It is easy for evangelicals to lose sight of political meanings inherent in many Christian doctrines, I think. One such example is the doctrine of penal substitutionary atonement. Of course, evangelicals who have studied theology will want to affirm this teaching, but not all of them have reflected exactly on what it means for something to be penal at all. This is a lesson I learned from studying the work of Oliver O’Donovan on political theology and philosophy. Here’s a helpful quote from his work The Ways of Judgment:
We propose as our thesis, then, that punishment is best understood as a judgment enacted on the person, property, or liberty of the condemned party. The following comments help to explain this.
(a) Punishment is judgment, in saying which we presuppose all that has been said about judgment up to this point: it is an act of moral discrimination, that pronounces upon a preceding act or existing state of affairs to establish a new public context. A rational act of condemnation, it is neither irrational, like impulsive revenge, nor inactive, like reflective disapproval, but an “expressive act” or “communication.” It is not a private act, but an authorized act undertaken in the defense of the order of society, an act of social definition. When we speak of God’s own “punishing,” we are speaking of his judgment within the quasi-political context of his covenant faithfulness. Divine punishment is executed, as in Jeremiah’s prayer, bemishpat “with judgment” (Jer. 10:24), and so is contrasted with God’s absolute wrath, which will “bring me to nothing.” It is God’s disclosure of himself as our good, revealing the truth of our wrong. For this reason Christians have always found it necessary to speak of divine punishment in connection with the Atonement, for the Atonement is the supreme demonstration of God’s covenant-faithfulness.

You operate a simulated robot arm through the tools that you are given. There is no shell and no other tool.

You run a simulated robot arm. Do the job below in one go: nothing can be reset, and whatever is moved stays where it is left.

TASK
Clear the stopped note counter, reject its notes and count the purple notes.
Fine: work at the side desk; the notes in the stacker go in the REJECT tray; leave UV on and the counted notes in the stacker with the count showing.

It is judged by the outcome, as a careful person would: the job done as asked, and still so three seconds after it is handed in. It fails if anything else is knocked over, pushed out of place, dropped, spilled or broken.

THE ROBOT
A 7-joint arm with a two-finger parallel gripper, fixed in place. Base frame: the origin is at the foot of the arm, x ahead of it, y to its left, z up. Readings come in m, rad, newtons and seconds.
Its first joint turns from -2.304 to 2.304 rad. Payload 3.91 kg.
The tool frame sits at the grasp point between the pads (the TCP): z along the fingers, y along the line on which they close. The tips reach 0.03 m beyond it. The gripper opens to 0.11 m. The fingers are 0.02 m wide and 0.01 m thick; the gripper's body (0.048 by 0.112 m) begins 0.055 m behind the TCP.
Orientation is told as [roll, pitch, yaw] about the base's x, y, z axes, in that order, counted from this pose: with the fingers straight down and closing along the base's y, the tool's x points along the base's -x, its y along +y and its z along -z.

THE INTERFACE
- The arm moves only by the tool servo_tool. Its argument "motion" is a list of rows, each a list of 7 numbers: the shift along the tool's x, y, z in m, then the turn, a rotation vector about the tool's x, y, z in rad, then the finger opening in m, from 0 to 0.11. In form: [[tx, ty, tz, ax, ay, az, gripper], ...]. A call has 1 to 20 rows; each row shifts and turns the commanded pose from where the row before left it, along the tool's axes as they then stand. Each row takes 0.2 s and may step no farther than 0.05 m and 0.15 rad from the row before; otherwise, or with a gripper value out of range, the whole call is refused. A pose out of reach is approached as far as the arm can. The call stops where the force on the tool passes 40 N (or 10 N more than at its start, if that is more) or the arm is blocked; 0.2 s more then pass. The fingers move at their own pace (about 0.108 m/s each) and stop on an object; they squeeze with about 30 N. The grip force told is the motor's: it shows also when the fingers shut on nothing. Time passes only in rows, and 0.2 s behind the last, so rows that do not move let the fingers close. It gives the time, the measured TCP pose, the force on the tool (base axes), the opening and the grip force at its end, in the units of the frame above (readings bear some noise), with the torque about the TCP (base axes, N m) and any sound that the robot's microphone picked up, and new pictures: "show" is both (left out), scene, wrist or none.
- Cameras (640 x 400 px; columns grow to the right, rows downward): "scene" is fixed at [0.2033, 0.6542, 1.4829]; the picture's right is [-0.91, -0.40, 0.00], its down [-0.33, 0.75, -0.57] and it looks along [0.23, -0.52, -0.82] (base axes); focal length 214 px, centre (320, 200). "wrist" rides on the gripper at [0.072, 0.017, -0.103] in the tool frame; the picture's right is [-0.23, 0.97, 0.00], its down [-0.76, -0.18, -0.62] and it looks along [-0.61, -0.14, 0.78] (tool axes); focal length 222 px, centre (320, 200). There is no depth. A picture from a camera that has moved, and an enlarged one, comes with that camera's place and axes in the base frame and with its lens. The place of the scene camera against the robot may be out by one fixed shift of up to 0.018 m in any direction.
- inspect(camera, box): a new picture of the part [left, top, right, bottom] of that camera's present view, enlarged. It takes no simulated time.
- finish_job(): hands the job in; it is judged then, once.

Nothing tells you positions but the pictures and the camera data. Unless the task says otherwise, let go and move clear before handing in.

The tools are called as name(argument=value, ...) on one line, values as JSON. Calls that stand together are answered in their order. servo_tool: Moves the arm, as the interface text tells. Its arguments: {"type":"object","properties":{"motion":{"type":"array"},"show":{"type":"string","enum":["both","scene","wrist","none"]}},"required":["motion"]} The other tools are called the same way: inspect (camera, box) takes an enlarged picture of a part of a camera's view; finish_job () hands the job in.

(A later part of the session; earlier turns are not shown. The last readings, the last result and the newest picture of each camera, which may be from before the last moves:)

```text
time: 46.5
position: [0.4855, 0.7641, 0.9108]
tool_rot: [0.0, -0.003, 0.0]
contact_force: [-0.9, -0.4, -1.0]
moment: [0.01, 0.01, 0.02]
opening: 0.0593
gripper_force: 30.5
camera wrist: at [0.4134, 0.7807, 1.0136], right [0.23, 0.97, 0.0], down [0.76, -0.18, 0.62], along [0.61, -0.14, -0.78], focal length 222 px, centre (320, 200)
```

(b) Punishment is judgment enacted, not an additional act subsequent to judgment. The misconception of punishment as an “extra,” a level of retaliation that goes beyond the enactment of justice, is encapsulated in the negative sense of the adjectives “punitive” and “vindictive.” It may possibly derive from the medieval theory of penitential satisfaction, which distinguished between satisfaction for reatus and satisfaction for culpa as two successive levels of punishment; or it may merely be a recurrence of the same intellectual mistake, which is to treat aspects of an action as though they were incremental: as though the unlawfulness of the offense and the lawlessness of the offender were two different things that had to be set right in two successive ways. The judge punishes when he sentences or awards damages. The punishment is not something else that must be done as a supplement to the judgment; what follows the giving of the sentence is merely the carrying out of the sentence. (107-8)
The fact that all punishments are communications can explain why it is right to say God would “wink at sin” if he did not punish it in some way, for this would also be an act that communicated something, namely, that God did not think sin was serious enough to cause serious pain in response as a communication of how evil the sin was. Further, this explanation of punishment as communicative act explains how divine punishment can simultaneously be divine self-revelation: by communicating how wrong wrong really is, it inversely shows how far from the true good of all creation, God, sin really is.